Proving myself in the Solent has always felt like one of the ultimate goals. Even as project Fear has developed and I’ve gained more and more time on the water, I’ve tended to sail East rather than West avoiding the Solent and everything that comes with it. I’ve avoided reaching out to the boats that turned me down the first time and been nervous of asking for some of the big sailor’s advice simply because I haven’t felt worthy. In the back of my mind, I’m still nervous that what if they were right and this is too much for me. Sailing around the Isle of Wight and back would not only test me navigationally but also would mark me doing exactly what I had been told I couldn’t do, in the one place where I have always wanted to be taken seriously more than anything.

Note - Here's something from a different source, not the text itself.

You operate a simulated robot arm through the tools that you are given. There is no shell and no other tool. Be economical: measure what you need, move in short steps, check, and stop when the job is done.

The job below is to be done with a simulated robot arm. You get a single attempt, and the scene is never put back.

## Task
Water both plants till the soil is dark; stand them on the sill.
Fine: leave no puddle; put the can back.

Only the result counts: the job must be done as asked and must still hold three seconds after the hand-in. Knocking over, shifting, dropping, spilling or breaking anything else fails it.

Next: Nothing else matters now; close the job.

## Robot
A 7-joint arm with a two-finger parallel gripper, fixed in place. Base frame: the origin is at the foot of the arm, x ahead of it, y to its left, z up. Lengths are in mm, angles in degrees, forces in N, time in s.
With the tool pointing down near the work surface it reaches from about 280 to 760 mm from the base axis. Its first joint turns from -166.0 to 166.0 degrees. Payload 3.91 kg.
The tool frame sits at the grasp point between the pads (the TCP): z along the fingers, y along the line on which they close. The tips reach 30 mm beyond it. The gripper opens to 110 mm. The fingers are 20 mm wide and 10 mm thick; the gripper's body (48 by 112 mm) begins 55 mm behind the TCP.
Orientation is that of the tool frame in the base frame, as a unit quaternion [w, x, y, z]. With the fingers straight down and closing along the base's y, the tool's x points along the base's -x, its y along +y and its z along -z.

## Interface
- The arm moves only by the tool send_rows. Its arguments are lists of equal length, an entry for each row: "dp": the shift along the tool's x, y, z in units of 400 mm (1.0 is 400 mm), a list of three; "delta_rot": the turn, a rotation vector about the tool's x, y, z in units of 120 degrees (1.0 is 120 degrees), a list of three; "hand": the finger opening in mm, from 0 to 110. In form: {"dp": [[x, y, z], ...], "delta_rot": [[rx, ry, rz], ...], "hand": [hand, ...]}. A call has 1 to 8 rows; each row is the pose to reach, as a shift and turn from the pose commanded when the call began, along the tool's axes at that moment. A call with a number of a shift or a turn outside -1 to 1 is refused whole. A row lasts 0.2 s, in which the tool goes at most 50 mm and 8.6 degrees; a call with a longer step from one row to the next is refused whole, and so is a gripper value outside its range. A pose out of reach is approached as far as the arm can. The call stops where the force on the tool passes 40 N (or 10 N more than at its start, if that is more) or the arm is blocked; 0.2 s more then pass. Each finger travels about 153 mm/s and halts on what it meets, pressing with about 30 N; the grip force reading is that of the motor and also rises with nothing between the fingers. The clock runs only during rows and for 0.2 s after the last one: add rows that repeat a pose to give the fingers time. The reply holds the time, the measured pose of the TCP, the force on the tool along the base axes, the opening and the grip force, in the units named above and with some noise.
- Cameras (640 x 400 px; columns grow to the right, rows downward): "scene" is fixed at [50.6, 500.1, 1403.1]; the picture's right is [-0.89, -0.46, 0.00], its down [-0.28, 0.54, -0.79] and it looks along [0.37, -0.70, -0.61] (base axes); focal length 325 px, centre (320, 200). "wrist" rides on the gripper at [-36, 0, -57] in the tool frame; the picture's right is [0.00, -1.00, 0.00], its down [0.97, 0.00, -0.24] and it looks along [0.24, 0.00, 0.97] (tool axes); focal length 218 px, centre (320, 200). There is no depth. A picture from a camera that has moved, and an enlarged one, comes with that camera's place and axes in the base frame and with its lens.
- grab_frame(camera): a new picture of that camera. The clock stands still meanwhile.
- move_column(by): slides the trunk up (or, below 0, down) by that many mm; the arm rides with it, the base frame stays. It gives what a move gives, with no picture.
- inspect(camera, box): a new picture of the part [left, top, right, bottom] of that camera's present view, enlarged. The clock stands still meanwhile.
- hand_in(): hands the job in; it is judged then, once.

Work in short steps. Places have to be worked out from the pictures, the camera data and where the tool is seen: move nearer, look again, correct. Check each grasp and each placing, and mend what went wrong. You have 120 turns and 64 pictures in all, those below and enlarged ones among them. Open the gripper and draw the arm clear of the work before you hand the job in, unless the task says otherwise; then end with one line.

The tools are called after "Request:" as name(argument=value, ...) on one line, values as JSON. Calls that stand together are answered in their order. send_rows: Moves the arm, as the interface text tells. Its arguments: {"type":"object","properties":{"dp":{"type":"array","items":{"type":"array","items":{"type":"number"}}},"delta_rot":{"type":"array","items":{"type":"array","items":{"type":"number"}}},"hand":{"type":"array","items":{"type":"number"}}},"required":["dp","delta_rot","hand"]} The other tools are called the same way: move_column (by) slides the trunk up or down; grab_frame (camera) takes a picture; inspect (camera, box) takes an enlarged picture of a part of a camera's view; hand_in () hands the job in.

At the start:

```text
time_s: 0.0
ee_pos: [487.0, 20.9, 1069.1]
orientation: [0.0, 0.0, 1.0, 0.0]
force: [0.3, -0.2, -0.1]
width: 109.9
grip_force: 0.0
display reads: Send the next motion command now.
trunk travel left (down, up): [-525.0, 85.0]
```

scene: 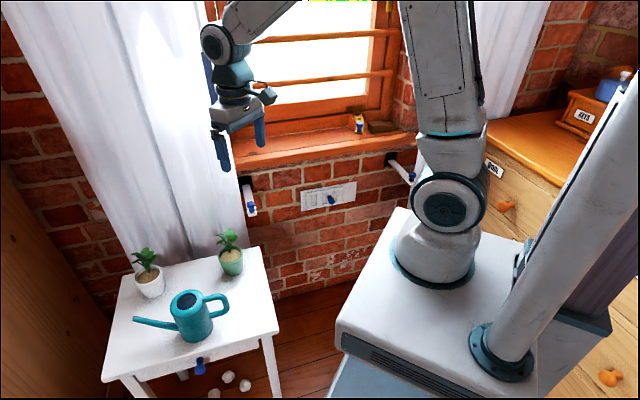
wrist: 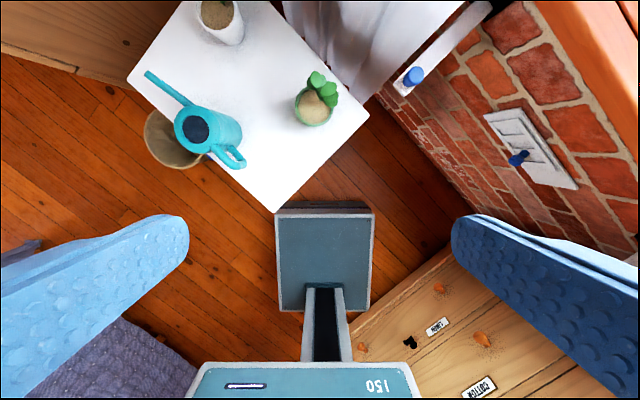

At 10:30am on Thursday 15th May, 41.5hrs after setting off I officially completed my final test sail, circumnavigating the Isle of Wight, covering 147.5nm in total. During that time, we had everything from 0.1 knots of wind battling against tide doing 2 knots of boat speed backwards to 20 knots of wind with tide, reaching a maximum of 9 knots boat speed forwards. We dodged tankers, battled tricky tides, fought with a broken anchor winch and learnt more about each other along the way. Completing this trip showed me that although, I may never feel ready to take this on Fear is.
I constantly doubt myself and with just over two weeks to go, the nerves are really kicking in now. What felt like an unattainable goal is now approaching very rapidly. I am trying very hard to keep my inner chimp under control and remember that even getting this far is an achievement. I now need to manically focus on all the final preparations and not think to far ahead. One thing Fear has taught me is that the hard bits don’t last forever and that whether there is no wind or too much wind, it will always change eventually, you just must hang on for the ride until it does. So, for now, day by day, breath by breath, one tick box at a time.